(Source document):
·····

In elementary, middle and high school, sickness was easy. Your mom took your temperature, made vegetable soup and called the school secretary, who then marked you off with an excused absence. No harm done and you could relax on the couch and wait to feel better.

In college, our mothers have disappeared, but more than that, so have unexcused absences. In professors’ eyes, generally every absence is equal, whether it is an emergency appendectomy, an alarm failure or just a plain old skip.

And rightly so. Were your elementary teachers the final say on attendance? Of course not. The process went through the administration.

However, at TCU, there are no “excused absences.” Well, not exactly.

There is the University Excused Absence, the Grand Poo-bah that will get you out of anything. This is the golden hall pass, issued directly by Campus Life.

I got a University Excused Absence once — rare because I am not an athlete. It was my freshman year and I was excused from my Friday 2 p.m. International Politics class to attend the University Leadership Retreat. Technically, the buses didn’t leave until 3:15, but the instructions specified that they wanted us to have time to pack and get ready for the overnight trip.

I didn’t use it. I had a midterm in the class the next Monday, and well, I was a freshman.

But part of my class attendance did stem from the idea that it was silly that I should get excused from a brief 50 minute class to pack. First of all, it does not take me 50 minutes to pack for an overnight trip; secondly, what was prevented me from packing earlier?

·····

(Collected material):
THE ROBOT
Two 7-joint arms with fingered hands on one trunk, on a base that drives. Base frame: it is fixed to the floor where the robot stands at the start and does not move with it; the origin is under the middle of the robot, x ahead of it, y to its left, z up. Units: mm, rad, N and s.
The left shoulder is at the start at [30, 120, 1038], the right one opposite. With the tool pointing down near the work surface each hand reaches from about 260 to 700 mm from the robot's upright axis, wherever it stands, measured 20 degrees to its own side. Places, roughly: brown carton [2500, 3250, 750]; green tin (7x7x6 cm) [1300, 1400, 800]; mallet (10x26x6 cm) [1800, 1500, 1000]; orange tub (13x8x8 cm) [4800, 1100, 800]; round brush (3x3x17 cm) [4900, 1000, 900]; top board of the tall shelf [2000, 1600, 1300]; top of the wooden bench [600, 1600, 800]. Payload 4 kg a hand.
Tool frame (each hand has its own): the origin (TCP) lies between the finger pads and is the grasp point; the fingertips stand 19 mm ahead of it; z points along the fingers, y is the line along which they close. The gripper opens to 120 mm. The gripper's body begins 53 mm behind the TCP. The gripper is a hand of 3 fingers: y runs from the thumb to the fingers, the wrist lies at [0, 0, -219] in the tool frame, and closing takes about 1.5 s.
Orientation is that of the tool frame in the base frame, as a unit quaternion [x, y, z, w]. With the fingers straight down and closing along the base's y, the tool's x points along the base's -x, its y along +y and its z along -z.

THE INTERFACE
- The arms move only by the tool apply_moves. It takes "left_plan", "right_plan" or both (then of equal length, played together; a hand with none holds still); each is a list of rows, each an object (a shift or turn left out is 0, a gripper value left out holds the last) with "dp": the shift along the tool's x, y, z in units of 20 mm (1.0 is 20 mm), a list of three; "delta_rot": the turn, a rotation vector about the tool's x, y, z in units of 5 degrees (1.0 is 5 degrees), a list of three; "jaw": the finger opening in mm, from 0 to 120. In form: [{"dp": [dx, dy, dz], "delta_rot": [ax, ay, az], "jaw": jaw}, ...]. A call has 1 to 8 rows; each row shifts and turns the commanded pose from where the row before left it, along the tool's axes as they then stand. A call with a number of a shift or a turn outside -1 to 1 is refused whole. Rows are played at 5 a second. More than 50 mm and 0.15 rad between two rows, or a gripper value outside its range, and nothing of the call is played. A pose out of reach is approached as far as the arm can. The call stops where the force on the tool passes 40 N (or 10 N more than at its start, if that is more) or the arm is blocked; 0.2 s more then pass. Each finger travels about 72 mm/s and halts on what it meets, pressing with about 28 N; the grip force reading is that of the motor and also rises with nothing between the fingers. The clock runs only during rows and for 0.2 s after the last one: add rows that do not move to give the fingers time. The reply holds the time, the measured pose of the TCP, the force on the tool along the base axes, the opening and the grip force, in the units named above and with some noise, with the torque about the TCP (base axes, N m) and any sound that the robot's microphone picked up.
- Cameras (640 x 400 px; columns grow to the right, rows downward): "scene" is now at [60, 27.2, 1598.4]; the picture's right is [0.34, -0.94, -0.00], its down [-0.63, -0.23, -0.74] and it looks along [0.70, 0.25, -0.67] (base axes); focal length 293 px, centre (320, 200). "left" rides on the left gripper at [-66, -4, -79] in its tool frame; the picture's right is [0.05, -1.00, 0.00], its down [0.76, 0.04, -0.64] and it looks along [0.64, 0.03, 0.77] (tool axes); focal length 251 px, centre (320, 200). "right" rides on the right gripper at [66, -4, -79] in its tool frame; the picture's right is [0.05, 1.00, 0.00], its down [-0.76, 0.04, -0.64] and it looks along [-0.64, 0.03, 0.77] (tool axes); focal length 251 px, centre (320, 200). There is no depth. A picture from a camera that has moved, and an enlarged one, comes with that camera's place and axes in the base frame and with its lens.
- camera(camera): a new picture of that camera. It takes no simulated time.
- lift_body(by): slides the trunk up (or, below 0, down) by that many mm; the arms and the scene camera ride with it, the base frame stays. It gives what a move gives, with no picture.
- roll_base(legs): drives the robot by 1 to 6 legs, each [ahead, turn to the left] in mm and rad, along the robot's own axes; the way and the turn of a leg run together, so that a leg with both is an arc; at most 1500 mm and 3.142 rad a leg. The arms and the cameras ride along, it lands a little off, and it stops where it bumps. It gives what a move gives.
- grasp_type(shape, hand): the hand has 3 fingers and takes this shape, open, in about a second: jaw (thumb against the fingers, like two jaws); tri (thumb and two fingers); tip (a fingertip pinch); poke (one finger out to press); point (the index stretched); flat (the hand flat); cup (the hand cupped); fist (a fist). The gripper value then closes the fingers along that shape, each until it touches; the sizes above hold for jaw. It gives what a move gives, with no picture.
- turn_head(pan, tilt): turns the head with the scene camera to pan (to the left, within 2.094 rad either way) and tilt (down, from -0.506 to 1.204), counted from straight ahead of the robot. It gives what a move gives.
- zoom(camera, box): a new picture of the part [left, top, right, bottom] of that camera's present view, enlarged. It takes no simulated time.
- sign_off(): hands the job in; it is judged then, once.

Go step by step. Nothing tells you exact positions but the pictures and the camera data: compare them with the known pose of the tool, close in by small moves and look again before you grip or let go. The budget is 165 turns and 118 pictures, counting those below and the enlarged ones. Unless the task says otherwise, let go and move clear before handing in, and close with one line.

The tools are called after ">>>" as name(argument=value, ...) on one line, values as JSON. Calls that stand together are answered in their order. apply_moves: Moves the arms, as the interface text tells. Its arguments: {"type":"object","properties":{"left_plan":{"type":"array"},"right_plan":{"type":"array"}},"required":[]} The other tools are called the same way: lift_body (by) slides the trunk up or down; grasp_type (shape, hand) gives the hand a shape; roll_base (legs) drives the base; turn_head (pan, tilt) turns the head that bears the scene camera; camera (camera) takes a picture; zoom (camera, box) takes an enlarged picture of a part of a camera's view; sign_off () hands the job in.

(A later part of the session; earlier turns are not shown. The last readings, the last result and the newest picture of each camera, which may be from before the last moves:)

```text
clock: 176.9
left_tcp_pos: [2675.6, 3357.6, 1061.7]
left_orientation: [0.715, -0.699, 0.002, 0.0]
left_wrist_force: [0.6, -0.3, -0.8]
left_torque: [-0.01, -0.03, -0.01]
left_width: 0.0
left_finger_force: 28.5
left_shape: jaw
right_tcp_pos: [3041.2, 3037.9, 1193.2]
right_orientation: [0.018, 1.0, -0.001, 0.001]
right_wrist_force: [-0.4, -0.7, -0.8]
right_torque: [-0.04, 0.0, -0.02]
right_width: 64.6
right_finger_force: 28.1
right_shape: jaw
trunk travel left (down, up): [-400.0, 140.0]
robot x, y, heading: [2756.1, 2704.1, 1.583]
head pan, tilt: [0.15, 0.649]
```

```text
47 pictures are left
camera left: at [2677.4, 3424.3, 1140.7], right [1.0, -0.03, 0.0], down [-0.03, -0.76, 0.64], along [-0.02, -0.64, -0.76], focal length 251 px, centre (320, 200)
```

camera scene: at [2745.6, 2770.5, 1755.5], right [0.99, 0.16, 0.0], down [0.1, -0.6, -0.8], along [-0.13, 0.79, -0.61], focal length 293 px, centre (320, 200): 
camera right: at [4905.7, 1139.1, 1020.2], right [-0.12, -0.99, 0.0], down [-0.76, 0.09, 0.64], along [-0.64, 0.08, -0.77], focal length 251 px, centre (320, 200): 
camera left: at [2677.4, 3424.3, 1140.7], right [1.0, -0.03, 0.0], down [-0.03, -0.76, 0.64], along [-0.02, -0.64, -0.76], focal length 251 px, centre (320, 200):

·····

(Task list):
[A] What does the source document say from "And rightly so." through "was a freshman."? Give the exact wording.
[B] Carry the source document on from its last sentence.

(Responses):
[A]
And rightly so. Were your elementary teachers the final say on attendance? Of course not. The process went through the administration.

However, at TCU, there are no “excused absences.” Well, not exactly.

There is the University Excused Absence, the Grand Poo-bah that will get you out of anything. This is the golden hall pass, issued directly by Campus Life.

I got a University Excused Absence once — rare because I am not an athlete. It was my freshman year and I was excused from my Friday 2 p.m. International Politics class to attend the University Leadership Retreat. Technically, the buses didn’t leave until 3:15, but the instructions specified that they wanted us to have time to pack and get ready for the overnight trip.

I didn’t use it. I had a midterm in the class the next Monday, and well, I was a freshman.

[B]
What I did that Friday was simply trek back to Colby and pick up a sleeping bag and backpack, making it back to the Student Center in time. If I had been a commuter, of course, I might not have made it home, but I could have stuck my bags in the trunk of my car.

Anyway, I wished that absence could have carried over to finals week my senior year, as I came down with the stomach flu and couldn’t make it out of bed. I wanted to study more than I ever have in my entire life, and I simply did not have the strength. My doctor forbade contagious-me from coming into contact with people, and sent me to bed.

How simple would it have been if I could have turned in a doctor’s note to Campus Life, and they could have notified my professors? How silly was it that I could be officially excused for packing, and not for puking?

In the end, I had to turn to my professors, begging for mercy, trying to make phone calls when I could hardly have a coherent conversation. They were helpful and let me make up my finals later in the week with a proctor.

Being sick is an accident, something one cannot control. Fortunately, my professors understood this. Campus Life does not.

Jenny Specht is a senior English and political science major from Fort Worth. She can be reached at (j.l.specht@tcu.edu).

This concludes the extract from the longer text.